MONTREAL – Beads of sweat trickled down her forehead as Carole Wembert dragged one bulky black-and-red suitcase and toted two other bags, the load weighing heavy on both her mind and body as she approached the border crossing.
After 15 years in the United States, the Haitian immigrant had quit her job at Walmart in Fort Lauderdale, Fla. She packed up her four children, flew 1,200 miles to New York City, took a bus for seven hours and then a taxi before finally reaching the heavily forested spot on the U.S.-Canada border that has become a word-of-mouth entry point to a new life for immigrants.
The future in Canada was uncertain, but she was pretty sure what faced her in the U.S.: deportation.
"The president doesn't want the immigrants to stay," Wembert said.

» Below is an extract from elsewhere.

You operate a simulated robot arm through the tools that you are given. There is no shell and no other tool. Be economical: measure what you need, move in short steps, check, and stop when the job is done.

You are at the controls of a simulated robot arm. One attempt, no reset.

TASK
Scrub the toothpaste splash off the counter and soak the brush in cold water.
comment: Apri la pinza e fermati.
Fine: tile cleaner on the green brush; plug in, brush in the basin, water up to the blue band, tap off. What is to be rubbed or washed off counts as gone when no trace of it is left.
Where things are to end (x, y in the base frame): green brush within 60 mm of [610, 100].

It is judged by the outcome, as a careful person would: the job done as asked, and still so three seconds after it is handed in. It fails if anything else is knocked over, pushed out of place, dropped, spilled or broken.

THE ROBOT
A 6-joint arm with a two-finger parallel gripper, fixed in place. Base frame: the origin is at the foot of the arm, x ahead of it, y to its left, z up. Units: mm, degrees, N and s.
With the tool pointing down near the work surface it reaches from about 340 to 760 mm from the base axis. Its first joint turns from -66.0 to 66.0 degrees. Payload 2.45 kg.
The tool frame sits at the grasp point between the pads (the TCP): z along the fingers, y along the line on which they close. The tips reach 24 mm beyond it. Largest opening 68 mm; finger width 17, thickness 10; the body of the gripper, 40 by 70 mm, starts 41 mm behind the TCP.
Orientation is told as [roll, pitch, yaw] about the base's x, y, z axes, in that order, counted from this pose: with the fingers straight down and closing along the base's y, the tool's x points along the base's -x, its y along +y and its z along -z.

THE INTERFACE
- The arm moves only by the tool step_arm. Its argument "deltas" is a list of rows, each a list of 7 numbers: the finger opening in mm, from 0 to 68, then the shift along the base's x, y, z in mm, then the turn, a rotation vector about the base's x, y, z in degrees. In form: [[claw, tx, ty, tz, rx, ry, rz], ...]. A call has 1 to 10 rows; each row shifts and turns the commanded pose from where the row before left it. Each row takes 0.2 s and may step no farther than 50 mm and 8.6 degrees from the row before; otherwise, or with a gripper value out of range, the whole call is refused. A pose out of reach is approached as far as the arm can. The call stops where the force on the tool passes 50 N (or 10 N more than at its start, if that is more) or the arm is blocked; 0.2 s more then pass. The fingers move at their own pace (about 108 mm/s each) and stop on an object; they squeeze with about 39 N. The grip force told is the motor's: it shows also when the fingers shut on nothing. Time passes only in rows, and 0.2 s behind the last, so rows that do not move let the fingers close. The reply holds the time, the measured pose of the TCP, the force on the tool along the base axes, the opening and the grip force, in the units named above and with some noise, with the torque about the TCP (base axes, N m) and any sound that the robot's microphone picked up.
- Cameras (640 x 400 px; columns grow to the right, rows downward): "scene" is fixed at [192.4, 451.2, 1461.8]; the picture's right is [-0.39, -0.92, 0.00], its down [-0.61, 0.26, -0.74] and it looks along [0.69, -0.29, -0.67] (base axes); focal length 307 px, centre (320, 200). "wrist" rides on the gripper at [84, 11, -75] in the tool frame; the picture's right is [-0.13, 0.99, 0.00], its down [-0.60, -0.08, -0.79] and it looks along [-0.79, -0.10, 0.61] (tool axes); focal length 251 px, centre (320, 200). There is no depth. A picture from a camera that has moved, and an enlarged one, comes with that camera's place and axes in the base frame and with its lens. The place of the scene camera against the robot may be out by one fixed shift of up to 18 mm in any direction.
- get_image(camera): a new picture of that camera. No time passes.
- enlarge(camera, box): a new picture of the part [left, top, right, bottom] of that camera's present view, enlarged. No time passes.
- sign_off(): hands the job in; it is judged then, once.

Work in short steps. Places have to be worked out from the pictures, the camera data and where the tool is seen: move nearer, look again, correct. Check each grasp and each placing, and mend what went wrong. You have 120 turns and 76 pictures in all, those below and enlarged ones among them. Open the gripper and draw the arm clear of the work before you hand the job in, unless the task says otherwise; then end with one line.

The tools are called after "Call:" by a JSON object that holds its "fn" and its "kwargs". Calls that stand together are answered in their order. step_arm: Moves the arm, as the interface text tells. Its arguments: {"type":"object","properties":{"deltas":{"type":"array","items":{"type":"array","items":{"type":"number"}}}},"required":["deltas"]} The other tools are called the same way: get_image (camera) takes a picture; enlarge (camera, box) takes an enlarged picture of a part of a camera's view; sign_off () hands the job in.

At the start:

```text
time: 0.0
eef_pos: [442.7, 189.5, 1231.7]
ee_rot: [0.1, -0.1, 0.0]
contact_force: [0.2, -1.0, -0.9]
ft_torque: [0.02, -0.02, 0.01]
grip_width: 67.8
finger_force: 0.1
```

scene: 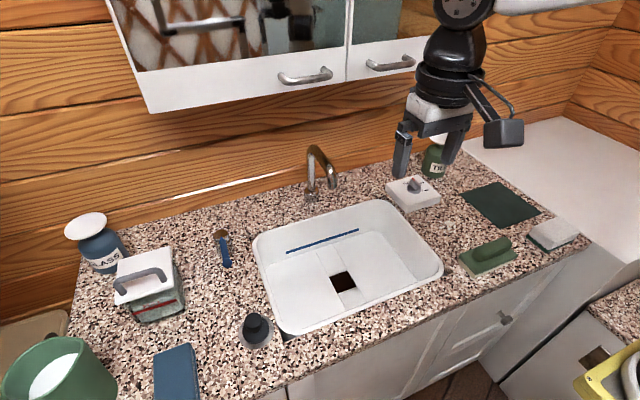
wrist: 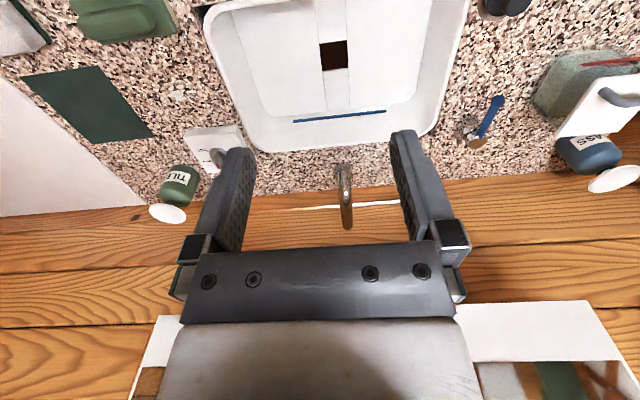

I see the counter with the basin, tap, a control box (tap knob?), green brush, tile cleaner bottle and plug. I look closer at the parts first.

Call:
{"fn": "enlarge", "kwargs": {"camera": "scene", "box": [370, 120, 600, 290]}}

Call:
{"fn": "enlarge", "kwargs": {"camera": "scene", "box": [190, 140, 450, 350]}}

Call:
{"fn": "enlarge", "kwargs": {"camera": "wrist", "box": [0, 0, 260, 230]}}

She was repeating the widely held belief among some immigrant groups that President Donald Trump is closing the door to immigrants. Haitians in particular are worried because nearly 60,000 — including Wembert — have been living in the U.S. under temporary protected status (TPS), the special humanitarian relief given to Haiti since its devastating 2010 earthquake left more than 300,000 dead.
The Trump administration has been increasingly signaling that it may end the status for Haitians in January. That's fueling an unprecedented exodus of mostly Haitian migrants from the United States across a dirt and gravel-covered ditch in upstate New York to Canada.
More than 3,800 migrants flowed into Quebec during the first two weeks of this month, Royal Canadian Mounted Police spokesman Claude Castonguay said.
"We've never seen such numbers coming in," Castonguay said.